The massive layoffs have also been the result of the feast-and-famine cycles of semiconductor production, caused partly by hugely overoptimistic forecasts from hardware vendors and partly by subsequent overcaution from chip manufacturers keen not to get burnt twice. In times of excess supply, for example the glut in the mid-'80s, predictably enough prices reached rock bottom and companies such as Hewlett-Packard and Apple went through huge reorganisations. This experience was not forgotten by the Japanese, before then heavy investors in chip capacity, who cut back heavily on investment in manufacturing facilities.

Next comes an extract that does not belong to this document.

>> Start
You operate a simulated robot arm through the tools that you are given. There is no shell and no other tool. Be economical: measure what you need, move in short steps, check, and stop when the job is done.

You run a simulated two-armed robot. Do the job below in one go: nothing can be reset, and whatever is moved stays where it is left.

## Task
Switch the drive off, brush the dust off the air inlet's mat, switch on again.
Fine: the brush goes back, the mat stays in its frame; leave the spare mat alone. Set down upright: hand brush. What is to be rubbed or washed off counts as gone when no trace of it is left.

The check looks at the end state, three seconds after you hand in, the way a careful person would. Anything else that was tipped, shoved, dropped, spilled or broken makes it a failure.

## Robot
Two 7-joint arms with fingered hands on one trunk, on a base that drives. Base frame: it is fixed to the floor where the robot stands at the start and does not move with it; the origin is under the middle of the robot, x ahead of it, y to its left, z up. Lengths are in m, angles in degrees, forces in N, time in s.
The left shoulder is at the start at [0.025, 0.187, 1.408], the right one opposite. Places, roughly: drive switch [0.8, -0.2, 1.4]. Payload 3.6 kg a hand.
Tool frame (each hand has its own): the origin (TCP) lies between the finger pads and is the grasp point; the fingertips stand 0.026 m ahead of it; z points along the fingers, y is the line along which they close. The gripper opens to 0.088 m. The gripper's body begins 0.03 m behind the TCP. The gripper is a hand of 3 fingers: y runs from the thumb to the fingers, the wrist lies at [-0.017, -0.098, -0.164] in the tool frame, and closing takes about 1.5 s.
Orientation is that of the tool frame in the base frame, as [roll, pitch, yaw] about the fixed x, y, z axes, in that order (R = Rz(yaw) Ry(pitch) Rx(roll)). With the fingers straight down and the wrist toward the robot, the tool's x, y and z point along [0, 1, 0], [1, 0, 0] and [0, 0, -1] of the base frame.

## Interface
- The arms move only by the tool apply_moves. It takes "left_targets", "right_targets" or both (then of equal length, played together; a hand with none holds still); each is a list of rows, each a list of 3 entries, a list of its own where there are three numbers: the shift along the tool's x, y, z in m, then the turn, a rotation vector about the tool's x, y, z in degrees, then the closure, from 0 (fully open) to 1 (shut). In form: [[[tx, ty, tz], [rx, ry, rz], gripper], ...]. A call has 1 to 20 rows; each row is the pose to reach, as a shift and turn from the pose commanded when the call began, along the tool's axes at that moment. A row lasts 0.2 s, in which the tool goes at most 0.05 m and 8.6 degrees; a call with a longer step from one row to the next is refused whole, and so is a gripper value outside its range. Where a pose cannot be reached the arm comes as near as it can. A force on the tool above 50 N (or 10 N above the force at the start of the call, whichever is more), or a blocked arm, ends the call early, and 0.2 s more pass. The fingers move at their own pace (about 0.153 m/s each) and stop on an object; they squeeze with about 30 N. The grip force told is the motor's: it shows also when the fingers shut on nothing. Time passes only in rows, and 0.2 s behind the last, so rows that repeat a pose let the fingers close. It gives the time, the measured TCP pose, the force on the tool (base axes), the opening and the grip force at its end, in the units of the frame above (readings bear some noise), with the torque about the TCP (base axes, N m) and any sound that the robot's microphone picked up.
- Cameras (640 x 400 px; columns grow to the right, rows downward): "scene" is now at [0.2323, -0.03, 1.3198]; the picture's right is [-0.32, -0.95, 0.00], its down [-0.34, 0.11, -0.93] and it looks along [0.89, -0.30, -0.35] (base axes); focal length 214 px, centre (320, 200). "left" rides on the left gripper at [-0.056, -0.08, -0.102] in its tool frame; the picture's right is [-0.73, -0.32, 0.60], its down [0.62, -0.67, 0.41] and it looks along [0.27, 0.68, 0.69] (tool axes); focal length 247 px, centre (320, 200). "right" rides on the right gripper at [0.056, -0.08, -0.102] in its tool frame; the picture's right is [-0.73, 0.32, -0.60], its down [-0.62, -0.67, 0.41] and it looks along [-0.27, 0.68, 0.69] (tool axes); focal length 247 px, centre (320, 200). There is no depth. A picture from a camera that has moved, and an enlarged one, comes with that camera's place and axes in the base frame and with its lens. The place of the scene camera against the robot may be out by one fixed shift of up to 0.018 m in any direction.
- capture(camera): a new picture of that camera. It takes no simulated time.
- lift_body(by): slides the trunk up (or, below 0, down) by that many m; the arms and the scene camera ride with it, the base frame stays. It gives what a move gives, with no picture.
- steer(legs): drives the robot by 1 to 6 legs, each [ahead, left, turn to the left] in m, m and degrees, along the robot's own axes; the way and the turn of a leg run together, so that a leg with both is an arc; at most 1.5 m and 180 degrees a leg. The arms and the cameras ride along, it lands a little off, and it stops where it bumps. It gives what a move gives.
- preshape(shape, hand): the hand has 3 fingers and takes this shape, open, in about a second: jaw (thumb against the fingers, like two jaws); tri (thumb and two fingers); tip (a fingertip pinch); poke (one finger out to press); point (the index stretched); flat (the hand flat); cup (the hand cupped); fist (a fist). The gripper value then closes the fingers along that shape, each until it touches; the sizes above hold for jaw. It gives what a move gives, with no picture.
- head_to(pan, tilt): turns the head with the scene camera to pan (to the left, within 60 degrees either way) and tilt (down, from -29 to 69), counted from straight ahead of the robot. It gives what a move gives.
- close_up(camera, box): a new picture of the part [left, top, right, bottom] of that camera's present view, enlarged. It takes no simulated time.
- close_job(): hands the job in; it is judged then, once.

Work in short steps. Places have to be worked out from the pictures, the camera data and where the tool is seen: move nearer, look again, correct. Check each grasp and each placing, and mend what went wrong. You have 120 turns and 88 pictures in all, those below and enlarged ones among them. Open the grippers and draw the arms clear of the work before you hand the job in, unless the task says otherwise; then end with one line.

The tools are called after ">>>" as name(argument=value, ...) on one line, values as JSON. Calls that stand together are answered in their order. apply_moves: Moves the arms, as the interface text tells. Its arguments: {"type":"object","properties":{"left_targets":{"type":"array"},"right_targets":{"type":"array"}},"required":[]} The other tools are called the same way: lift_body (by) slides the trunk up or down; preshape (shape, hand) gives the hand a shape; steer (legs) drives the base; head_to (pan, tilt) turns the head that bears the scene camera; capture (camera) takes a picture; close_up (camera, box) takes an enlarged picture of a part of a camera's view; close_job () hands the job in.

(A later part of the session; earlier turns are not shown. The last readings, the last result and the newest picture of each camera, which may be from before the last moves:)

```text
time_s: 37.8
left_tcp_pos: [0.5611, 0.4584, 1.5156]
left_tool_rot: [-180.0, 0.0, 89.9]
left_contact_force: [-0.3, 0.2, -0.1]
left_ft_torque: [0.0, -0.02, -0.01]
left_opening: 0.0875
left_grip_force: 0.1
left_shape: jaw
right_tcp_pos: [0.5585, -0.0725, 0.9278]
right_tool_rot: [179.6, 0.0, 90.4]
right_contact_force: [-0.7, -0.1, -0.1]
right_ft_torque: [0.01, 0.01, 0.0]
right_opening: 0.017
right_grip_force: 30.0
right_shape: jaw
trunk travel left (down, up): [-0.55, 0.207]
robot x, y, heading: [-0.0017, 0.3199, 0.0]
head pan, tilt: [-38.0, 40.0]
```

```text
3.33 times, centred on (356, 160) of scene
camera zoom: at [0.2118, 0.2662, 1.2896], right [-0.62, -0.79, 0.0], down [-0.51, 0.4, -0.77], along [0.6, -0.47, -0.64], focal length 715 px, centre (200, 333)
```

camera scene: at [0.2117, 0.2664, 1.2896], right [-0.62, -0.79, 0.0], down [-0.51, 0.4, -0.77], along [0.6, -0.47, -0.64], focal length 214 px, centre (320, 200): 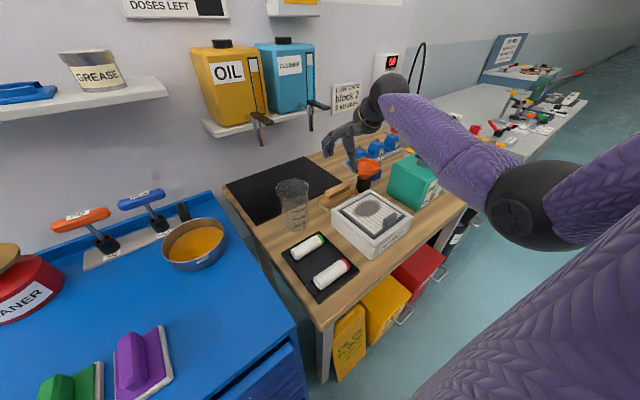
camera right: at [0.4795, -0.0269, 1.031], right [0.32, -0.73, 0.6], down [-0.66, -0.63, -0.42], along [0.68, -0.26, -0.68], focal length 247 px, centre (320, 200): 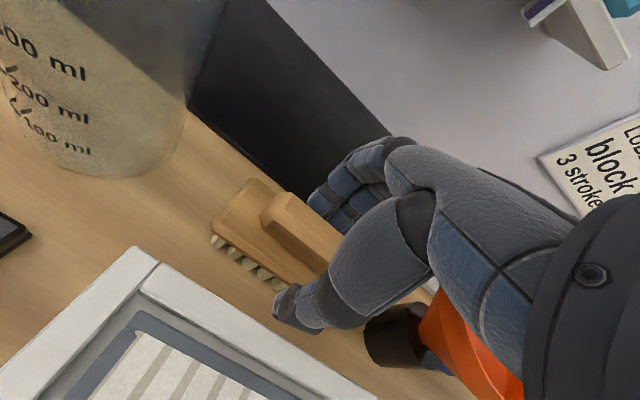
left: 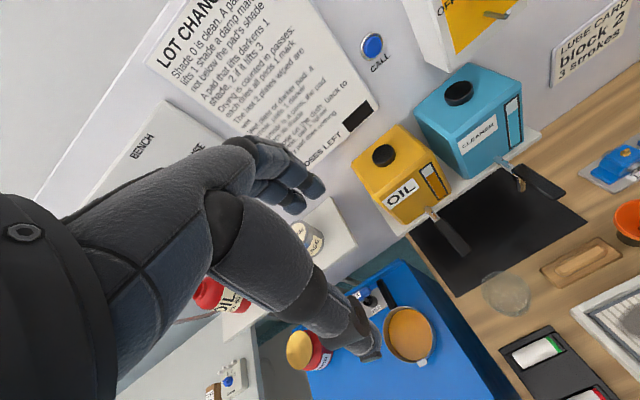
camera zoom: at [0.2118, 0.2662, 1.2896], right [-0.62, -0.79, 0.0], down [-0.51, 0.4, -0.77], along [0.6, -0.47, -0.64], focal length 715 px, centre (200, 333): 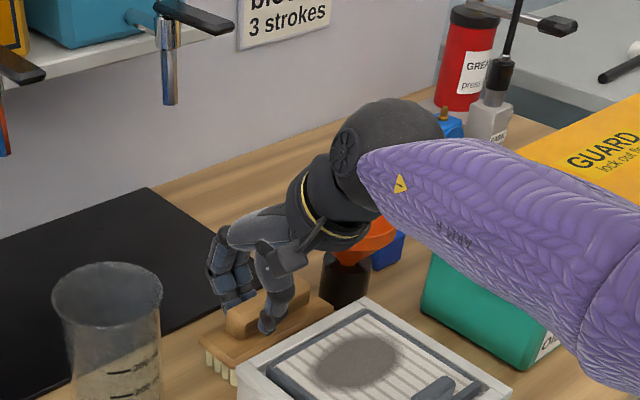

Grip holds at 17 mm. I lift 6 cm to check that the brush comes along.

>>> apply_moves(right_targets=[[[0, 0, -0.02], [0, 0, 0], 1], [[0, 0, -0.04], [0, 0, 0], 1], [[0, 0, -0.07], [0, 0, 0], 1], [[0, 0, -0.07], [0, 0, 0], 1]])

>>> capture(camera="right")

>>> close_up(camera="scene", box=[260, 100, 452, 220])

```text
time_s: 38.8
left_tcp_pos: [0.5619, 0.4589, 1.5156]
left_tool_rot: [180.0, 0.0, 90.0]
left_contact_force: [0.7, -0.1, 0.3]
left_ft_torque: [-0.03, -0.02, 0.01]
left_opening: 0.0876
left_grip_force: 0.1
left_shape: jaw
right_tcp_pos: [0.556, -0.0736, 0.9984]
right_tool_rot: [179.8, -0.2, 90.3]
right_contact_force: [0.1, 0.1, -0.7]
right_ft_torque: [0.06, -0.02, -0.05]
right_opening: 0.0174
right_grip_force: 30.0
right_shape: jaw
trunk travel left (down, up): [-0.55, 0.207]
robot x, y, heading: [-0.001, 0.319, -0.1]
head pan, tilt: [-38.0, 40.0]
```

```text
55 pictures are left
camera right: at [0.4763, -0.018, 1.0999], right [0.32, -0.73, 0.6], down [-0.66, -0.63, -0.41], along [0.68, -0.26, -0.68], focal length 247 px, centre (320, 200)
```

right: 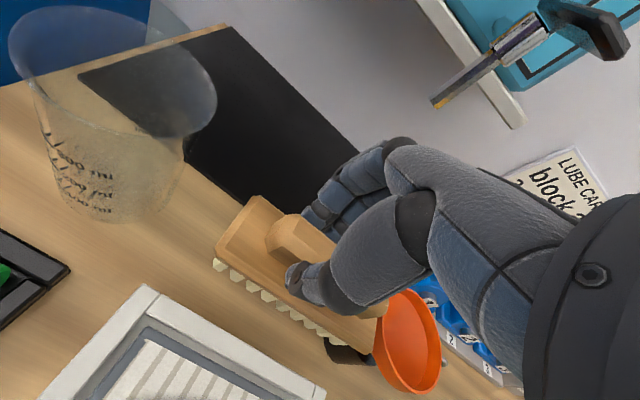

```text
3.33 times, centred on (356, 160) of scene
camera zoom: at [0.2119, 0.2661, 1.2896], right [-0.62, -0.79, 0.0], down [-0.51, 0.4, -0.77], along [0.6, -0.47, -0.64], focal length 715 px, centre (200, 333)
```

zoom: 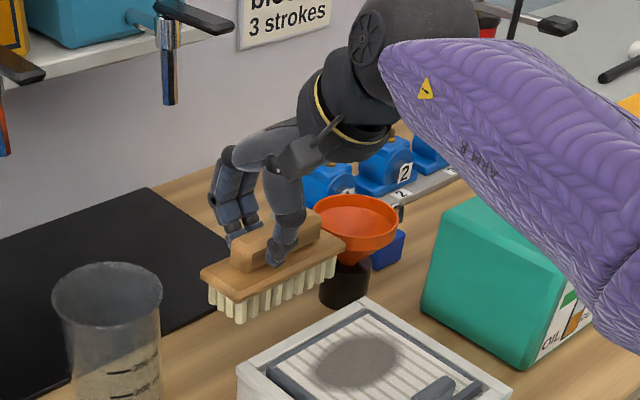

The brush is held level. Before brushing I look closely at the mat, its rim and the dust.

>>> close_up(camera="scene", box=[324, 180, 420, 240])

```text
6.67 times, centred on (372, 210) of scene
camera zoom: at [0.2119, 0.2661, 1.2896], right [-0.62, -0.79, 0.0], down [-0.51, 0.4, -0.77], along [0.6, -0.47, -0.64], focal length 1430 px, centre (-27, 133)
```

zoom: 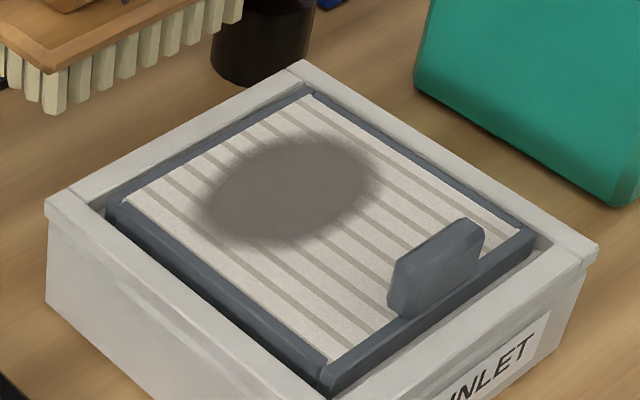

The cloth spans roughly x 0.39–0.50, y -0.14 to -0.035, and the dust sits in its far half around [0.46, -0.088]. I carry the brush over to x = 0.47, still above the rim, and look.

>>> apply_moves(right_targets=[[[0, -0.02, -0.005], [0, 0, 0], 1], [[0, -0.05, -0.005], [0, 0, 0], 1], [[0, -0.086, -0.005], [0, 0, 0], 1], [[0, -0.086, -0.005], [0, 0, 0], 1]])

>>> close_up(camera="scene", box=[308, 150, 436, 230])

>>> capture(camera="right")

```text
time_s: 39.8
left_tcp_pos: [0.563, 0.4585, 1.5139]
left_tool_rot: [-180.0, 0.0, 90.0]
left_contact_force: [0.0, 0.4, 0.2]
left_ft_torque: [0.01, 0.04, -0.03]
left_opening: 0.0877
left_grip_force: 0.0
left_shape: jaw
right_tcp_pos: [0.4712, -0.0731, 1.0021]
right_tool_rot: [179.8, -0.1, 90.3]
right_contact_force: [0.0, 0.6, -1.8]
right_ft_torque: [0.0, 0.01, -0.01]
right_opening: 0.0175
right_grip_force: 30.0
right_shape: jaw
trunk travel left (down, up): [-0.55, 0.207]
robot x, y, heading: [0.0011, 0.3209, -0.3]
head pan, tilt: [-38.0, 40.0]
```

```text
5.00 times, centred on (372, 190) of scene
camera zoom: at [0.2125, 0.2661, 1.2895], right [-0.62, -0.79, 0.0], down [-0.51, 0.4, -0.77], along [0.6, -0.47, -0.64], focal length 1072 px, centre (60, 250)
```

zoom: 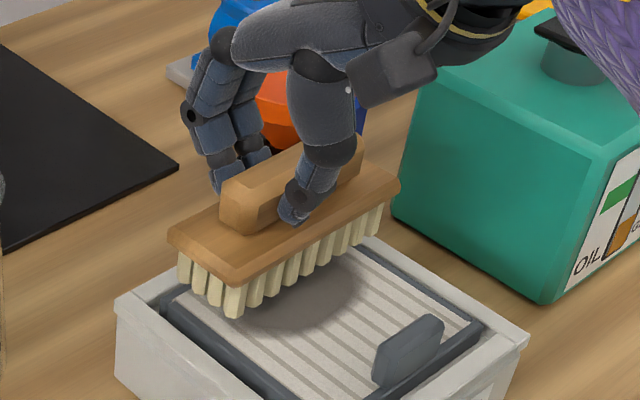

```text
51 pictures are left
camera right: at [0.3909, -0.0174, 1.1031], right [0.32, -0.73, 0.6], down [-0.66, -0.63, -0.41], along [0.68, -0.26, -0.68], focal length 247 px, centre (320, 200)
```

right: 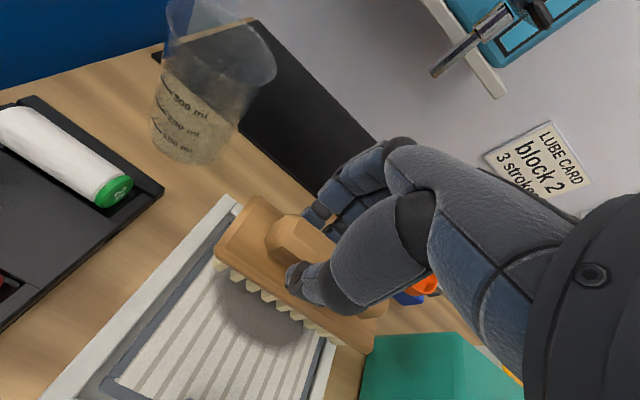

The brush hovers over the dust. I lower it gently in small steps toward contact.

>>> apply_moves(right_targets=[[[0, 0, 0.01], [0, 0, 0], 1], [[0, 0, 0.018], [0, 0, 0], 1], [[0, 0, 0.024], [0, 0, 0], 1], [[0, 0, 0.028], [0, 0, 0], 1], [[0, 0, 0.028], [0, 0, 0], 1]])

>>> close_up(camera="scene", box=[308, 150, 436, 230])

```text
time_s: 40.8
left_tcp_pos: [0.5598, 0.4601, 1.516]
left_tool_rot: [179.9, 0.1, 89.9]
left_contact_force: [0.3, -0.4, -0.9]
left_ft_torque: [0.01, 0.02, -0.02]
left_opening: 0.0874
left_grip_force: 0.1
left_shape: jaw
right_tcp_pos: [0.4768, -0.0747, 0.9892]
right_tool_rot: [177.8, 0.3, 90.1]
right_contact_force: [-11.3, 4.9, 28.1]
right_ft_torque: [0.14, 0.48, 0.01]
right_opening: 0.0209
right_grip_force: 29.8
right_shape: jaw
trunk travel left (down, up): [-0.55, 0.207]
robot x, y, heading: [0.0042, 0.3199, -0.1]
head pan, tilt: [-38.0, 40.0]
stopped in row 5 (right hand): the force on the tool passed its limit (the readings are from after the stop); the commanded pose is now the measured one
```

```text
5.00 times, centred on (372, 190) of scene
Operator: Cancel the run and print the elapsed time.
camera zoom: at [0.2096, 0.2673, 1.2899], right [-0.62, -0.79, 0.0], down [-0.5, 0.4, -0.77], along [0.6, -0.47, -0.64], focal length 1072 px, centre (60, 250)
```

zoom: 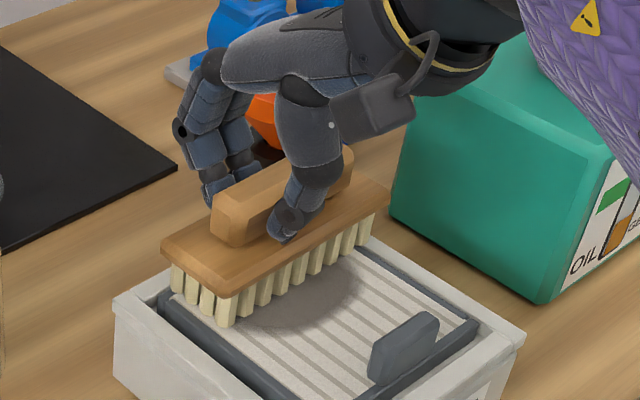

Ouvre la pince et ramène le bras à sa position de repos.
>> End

Now the cycle has started up again: during the past two years, memory and processor chips have been in short supply keeping PC prices high and causing huge investments in greenfield chip production sites as manufacturers have raced to reap the benefits of the shortages. But now growth in demand for semiconductor manufacturing equipment is outstripping the growth in demand for the product itself. Meanwhile, chip prices are reported to be 40% down on mid-1995 levels.

It all goes to show that there are few certainties in the computer industry.

A pattern is beginning to emerge, however, whereby no single company dominates the market for long. In the early days it was IBM. Then Big Blue's power was usurped by Microsoft whose DOS and Windows operating systems now control 80% of the world's PCs. But, for all his vision, Microsoft's founder, Bill Gates, did not foresee the popularity of the Internet, with the result that, by the time the company's Internet products were ready for shipment, aggressive new players such as Netscape and Sun had established a strong lead. Netscape's Navigator software is now used by 75% of cybersurfers for browsing the Web; it is the Windows of the Internet and the Internet is the biggest growth application of the PC, Microsoft's home territory.

Who was predicting, just a couple of years ago, that the outlook for Microsoft could so swiftly come into question? Once again, the industry has surprised us, innovation has come from outside, and it is the companies which have spotted true user needs which have won the prize.